Cowboy Kent Rollins tells us how to fix sticky cast iron

So you’re OK with functionally identical and just as old fashioned pans so long as they are $100?

Or is the lesson that we should be needlessly obsessed with brands?

Mauviel is cheap as shit on etsy. Pick your brand, whatever.

Thin, lightweight carbon steel pans are a world away from your gramma’s clunker.

Modern aluminum or copper core stainless pans are fantastic and don’t require a religion to keep clean.

But I’m glad you got to say something.

My solution:
Use normal washing up liquid and a scourer. If it’s still not clean, use a Brillo pad and some elbow grease.

(And “warming the pan to open the pores” wtf?!, Is you pan made of skin rather than iron? If it has holes in it, then it’s broken).


Not really I own both. Hell my great grandmother owned both. They heat a bit faster because they’re thinner. At the expense of heat retention. This makes them a bit more responsive. Otherwise they are pretty much the same.

More over the maintenance regime is identical to cast iron. And they’re actually harder to season, cause they’re slicker. So there’s more of it.

Which makes sense because it’s almost the same material, save for slightly less carbon in the mix.

It’s truly weird to shit on cast iron as old fashioned and maintenance heavy while singing the praises of carbon steel. It’s the same, it’s a wash.

“Thin, lightweight” carbon steel (1mm or less) is prone to warping from heat. Standard and heavy (2-3mm) are a hell of a lot like cast iron. They lose some searing power, but they’re a bit more responsive. Shapes are a bit better for tossing. They’re a bit slicker when freshly seasoned. That’s about the breath of it.

Sure. But they’re sticky. And don’t retain heat as well for searing. Which is good when you want that. But it makes them harder to clean. See I’ve got those too. Hell my other great grandmother had those.

Yeah but I don’t think you’re getting it.


… wait a minute. I thought that’s one reason why you used cast iron- once it’s heated up by soaking up a certain number of minutes preheating, it gives a fairly even heat over the entire surface. (including the handles…)

Personally, at this stage I’m resigned to my cast iron pans being left, unloved, in the cabinet, whilst spending money every couple years replacing the trashed non-stick T-Fal pans because the cooks in the house don’t grok the concept of ‘please don’t use a metal fork or knife on the nonstick’, despite being as subtle as a piano dropped off the top of the empire state building about it.

The dutch oven, though? it gets used for making potsticker soup. (don’t ask, I don’t know why they are being cooked that way, except they taste OK; Personally I like the ‘recommended’ method printed on the bags of the frozen ones we buy…)


Ask and Ye Shall Receive: The Cast Iron Cleaning Death Match thread


Not quite.

Once it soaks up that heat it holds onto it. Almost regardless of how much shit you throw in the pan. So the heat is “even” in the sense that it’s stable.

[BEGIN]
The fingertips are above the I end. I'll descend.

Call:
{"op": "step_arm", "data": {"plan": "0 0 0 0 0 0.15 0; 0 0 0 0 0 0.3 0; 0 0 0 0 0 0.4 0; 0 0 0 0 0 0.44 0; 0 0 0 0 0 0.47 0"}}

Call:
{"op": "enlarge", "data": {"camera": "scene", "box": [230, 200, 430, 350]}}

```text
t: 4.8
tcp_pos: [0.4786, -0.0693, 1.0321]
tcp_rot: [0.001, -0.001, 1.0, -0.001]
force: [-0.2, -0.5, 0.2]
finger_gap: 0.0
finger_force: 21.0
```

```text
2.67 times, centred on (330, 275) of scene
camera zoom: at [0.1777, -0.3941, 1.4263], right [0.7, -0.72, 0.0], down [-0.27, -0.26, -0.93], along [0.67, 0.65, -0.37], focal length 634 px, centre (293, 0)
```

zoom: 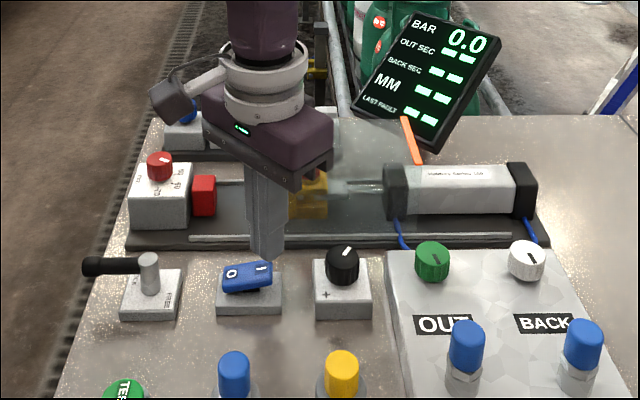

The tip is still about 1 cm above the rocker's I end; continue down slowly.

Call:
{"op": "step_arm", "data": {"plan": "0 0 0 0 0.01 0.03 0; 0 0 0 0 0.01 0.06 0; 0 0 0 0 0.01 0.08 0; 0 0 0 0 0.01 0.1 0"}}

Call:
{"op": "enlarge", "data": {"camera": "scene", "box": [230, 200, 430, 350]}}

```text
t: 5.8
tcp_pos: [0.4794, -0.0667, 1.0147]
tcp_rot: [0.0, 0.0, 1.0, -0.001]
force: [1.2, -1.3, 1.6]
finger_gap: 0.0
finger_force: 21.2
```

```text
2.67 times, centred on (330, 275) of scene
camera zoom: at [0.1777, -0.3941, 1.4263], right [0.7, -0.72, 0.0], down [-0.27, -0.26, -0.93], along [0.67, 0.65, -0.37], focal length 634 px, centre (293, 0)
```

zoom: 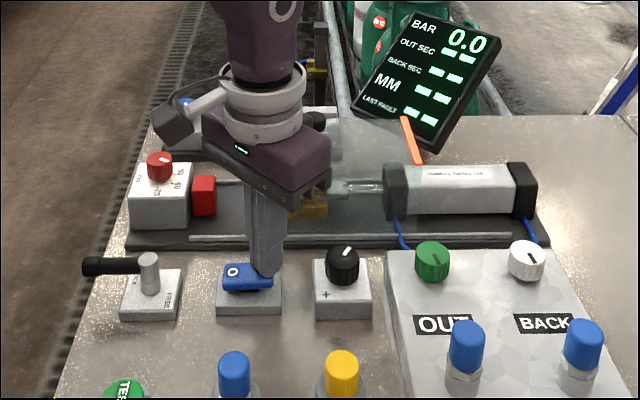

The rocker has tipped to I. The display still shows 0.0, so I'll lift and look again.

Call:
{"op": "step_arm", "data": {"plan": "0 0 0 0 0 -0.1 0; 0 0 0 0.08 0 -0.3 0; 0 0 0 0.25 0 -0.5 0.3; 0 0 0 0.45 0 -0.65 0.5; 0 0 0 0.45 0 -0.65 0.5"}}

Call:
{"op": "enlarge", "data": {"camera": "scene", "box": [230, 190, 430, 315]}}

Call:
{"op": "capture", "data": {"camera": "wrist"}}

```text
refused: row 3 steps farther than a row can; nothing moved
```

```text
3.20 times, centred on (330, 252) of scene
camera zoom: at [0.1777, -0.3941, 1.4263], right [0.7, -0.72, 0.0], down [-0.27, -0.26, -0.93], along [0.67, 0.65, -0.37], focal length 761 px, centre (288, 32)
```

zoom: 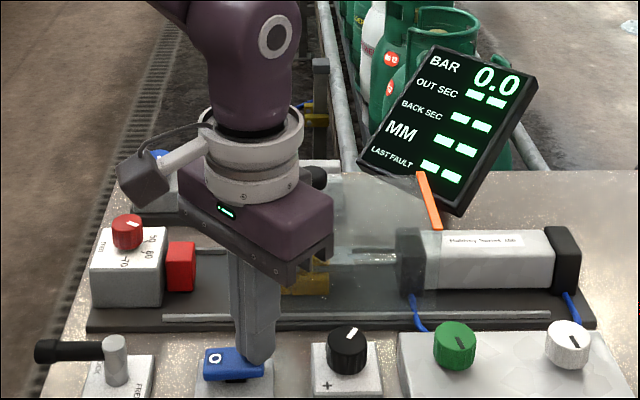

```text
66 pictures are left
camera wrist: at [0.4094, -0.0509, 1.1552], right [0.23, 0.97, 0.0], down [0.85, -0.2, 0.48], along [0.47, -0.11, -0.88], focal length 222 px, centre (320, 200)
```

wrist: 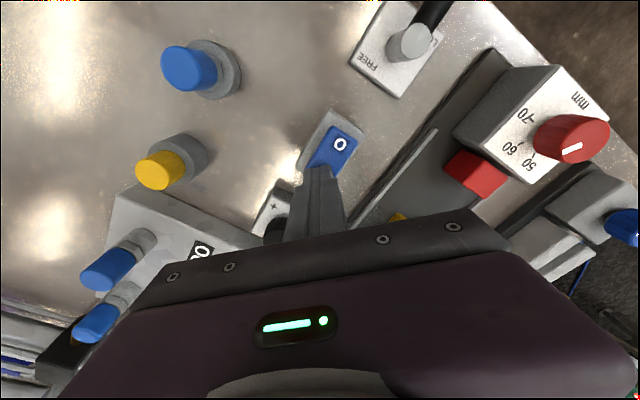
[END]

But iron and steel don’t conduct heat well. And aren’t as good at transferring it into things as aluminum or copper.

As a result cast iron heats up pretty unevenly. You see it when you first heat up a pan, it’ll be hot in the center and bare hand touchable cold towards the edge. For quite a while. It’s prone to hot and cold spots. If it isn’t centered on the burner, or is larger than the burner by too much some spots will remain colder practically forever.

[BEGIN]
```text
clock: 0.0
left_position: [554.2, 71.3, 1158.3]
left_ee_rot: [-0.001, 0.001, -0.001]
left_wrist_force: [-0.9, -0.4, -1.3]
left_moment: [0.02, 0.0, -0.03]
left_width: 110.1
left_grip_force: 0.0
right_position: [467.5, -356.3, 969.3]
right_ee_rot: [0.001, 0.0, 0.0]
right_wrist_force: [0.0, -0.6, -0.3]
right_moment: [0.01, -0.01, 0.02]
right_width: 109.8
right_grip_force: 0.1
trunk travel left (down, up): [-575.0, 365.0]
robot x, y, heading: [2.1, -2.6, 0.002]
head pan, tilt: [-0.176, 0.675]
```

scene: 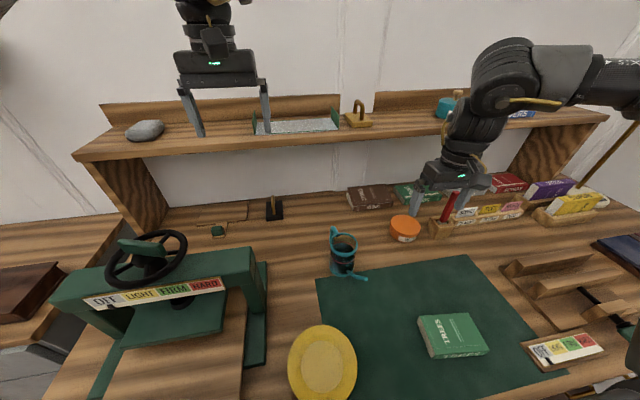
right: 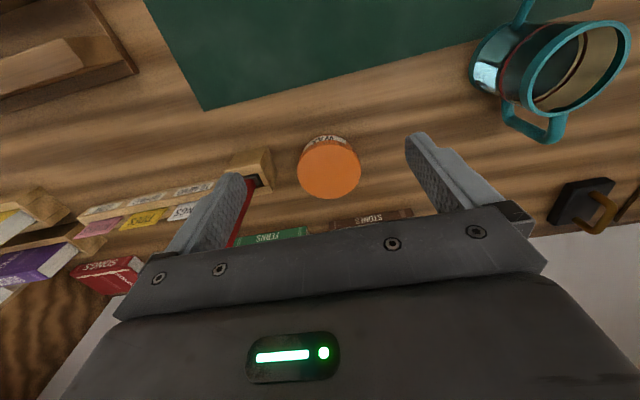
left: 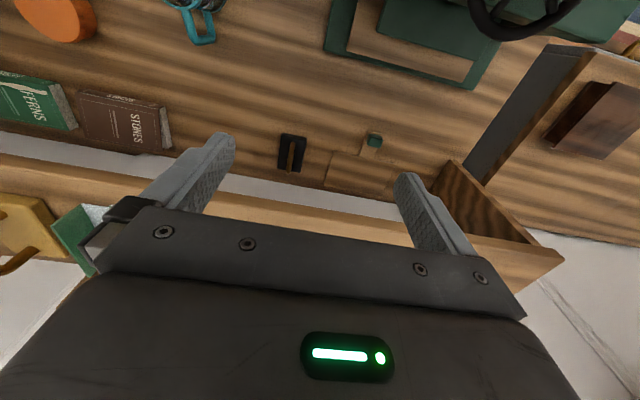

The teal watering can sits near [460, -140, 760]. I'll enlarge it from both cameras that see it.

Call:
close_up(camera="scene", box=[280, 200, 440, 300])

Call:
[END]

This is exactly why a carbon steel wok works the way it does. Ripping hot at the bottom, cooler up the walls.

By contrast aluminum and multiply stainless heat up very evenly across the whole bottom. Pretty damn quick. They cool the same way when you change the burner temp.

The way around that with cast iron and carbon steel is to take your time heating them up. And move the pan around the burner to ensure it’s even.

You’d have to do that anyway. Non-stick surfaces break down over time. Being super careful will get you a couple more years maybe. I don’t think I’ve ever seen one hold up for more than 5 years unless it’s lightly uses.

Wonton soup.


No, seriously- potstickers thrown into a dutch oven with a couple quarts of boiling water, chives, and IIRC sesame oil or some other flavored oil, as opposed to pan frying them to put some crisp on them and then steam cooking them the rest of the way. I kid thee not.

I mean, it works, but as the sole item for a dinner? nope. I usually bake some egg rolls at the same time.

When I cook potstickers, I do it according to the package after getting the rice cooker running, and time the egg rolls to finish around the same time as the potstickers. I might steam some broccoli at the same time for additional color to the meal.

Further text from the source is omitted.